Eines der schönsten Bücher dieses Herbsts ist „Das moderne Haus“. Was John Welsh hier vorlegt, ist mehr als bloß eine Aneinanderreihung von Häusern. Der Versuch einer thematischen Gliederung in „ideale Villa“, „konstruktive Lösungen“, „organische Häuser“ und „Kompromisse in der Stadt“ ist zwar ebenso anerkennenswert wie der Versuch, die historischen Entwicklungslinien dieser verschiedenen Themenkreise nachzuzeichnen. In Wirklichkeit aber frappiert vor allem die Konzentration und Konsistenz dieser so unterschiedlichen architektonischen Statements.

Ein wenig nachdenklich mag einen stimmen, daß Österreich, das sich auf seine Einfamilienhausarchitektur soviel zugute hält, mit keinem einzigen Beispiel vorkommt. Andererseits – die breit gefächerte Internationalität des Bandes entschädigt dafür.
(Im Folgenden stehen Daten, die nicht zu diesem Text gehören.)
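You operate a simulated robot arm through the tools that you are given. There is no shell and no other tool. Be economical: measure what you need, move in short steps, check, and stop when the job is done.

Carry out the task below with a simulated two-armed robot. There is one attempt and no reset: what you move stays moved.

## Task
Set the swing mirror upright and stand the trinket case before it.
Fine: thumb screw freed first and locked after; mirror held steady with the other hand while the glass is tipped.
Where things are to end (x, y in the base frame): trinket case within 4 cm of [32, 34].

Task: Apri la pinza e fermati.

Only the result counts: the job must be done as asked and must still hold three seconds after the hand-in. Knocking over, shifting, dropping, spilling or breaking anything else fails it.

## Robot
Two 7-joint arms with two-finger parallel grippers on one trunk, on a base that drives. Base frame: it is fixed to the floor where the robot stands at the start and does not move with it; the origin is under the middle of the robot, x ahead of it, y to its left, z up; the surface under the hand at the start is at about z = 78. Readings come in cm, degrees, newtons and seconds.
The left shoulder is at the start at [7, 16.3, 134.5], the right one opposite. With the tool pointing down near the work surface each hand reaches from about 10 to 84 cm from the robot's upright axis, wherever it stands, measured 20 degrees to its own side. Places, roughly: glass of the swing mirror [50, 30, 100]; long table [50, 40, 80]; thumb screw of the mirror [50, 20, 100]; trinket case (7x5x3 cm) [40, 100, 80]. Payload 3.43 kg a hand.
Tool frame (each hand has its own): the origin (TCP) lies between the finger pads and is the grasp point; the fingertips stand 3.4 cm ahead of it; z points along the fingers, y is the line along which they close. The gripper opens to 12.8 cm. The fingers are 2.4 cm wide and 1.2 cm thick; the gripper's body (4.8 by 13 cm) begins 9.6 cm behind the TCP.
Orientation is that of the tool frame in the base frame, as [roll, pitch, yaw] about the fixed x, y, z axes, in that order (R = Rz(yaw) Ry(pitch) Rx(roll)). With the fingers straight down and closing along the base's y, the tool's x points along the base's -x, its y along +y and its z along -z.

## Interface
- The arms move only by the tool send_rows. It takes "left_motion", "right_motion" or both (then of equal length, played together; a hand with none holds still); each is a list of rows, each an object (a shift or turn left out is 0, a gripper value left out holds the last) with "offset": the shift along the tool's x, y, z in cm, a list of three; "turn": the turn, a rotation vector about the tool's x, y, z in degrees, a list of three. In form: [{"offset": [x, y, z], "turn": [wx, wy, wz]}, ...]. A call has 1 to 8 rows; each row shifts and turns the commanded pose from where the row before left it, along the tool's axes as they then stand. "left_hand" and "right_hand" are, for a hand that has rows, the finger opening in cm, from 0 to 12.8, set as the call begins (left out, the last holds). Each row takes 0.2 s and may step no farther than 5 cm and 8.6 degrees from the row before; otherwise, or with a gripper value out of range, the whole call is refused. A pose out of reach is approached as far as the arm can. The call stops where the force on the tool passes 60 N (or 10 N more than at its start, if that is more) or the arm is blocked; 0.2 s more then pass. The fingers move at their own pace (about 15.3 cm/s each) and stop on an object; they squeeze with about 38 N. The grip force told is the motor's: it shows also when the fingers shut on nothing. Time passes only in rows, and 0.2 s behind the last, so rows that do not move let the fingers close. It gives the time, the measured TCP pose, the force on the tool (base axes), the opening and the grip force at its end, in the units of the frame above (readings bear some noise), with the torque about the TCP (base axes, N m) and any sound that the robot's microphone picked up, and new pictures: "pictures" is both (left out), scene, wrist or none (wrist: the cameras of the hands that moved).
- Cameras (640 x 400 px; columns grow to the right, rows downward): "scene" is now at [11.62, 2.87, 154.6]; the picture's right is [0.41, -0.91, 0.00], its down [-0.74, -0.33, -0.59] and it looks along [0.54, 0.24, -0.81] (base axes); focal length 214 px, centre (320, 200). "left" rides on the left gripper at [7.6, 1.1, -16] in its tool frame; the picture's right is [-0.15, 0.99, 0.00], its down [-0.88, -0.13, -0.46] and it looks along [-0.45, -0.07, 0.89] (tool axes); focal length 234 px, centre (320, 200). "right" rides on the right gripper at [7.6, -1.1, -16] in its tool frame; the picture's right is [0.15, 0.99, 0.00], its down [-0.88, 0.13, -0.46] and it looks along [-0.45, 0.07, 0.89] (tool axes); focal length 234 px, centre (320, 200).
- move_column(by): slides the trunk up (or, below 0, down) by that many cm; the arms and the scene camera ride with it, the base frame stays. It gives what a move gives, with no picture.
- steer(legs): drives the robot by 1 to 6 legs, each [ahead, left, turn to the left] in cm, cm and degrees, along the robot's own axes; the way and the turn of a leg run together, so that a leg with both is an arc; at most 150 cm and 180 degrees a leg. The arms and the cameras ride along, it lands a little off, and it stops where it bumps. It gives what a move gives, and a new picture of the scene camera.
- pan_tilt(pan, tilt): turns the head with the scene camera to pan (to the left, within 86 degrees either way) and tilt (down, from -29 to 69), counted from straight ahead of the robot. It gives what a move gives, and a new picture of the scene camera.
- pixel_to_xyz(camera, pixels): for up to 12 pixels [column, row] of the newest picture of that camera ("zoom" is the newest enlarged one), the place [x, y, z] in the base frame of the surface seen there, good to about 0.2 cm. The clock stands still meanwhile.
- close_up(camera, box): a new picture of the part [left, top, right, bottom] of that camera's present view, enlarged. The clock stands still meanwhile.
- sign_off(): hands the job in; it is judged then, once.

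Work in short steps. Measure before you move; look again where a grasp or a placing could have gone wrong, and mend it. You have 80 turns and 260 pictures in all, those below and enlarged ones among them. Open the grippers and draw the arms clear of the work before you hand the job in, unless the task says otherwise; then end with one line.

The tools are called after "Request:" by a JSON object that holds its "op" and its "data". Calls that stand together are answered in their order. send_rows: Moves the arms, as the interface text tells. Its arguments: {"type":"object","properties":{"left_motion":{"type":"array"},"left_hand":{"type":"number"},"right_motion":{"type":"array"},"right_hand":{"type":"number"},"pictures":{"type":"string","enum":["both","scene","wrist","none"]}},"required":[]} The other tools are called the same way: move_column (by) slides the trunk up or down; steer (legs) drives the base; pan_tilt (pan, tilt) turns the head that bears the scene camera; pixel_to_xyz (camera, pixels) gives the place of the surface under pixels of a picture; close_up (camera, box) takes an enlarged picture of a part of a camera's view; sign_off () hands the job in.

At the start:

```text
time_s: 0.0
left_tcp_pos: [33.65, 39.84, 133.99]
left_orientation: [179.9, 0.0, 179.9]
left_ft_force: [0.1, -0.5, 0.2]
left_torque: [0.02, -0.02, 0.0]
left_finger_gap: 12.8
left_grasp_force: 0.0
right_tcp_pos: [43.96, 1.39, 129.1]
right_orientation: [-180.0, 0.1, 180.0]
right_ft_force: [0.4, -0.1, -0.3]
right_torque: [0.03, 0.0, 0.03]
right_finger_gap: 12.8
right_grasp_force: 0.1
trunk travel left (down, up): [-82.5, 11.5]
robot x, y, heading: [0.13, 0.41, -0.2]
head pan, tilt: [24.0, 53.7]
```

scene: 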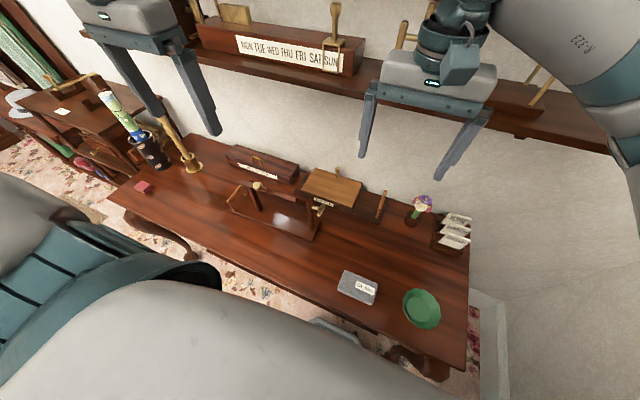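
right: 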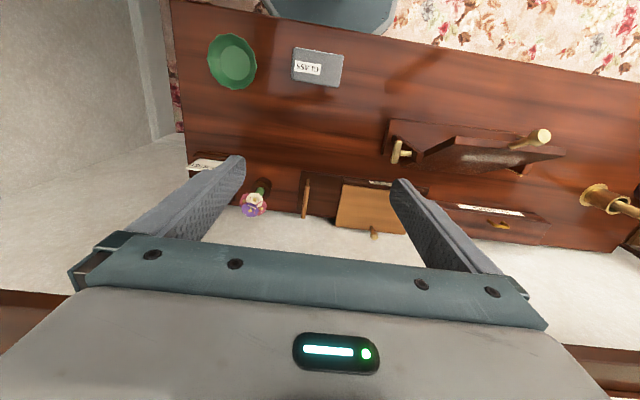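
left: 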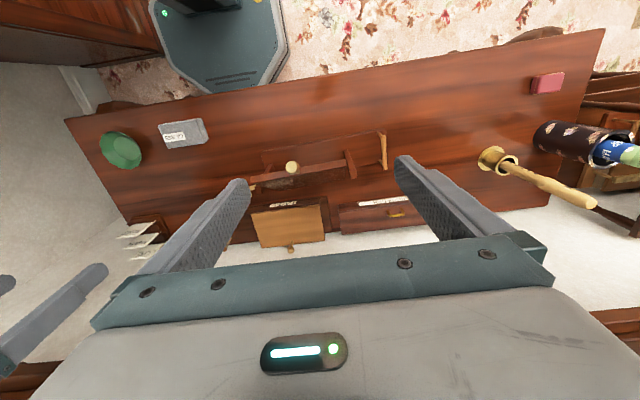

Überrascht es jemanden, daß die beiden außergewöhnlichsten Häuser – die „Zero-Kosmologie“ in Sichtbeton von Masaharu Takasaki und das „Kubistische Haus“ aus Glas von Shinichi Ogawa – in Japan stehen? Auch die leuchtend farbige kalifornische Kulissenarchitektur „The Monument“ von Joshua Schweitzer oder die australischen Bauten „St. Andrew Haus“ von Nonda Katsalides und das „Haus Cowes“ von Barry und Denton Corker Marshall fallen aus dem Rahmen üblicher Einfamilienhausarchitektur und verdichten sich zu spannenden Aussagen.

John Welsh: „Das moderne Haus“, 240 S., geb., S 998 (Verlag Ernst & Sohn, Berlin).

Bleibt noch ein letzter, ein wenig abseitiger Buchtip für jene, die der Auseinandersetzung mit Baukunst der herkömmlichen Lesart müde sind: „Thomas Bernhards Häuser“ beschert den Freunden von Literatur und Baukunst gleichermaßen Freude – und die Möglichkeit zur stimmungsvollen Gedankenreise durch einen ganz anderen architektonischen Kontinent.

Wieland Schmied, Erika Schmied: „Thomas Bernhards Häuser“, 160 S., geb., S 680 (Residenz Verlag, Salzburg) .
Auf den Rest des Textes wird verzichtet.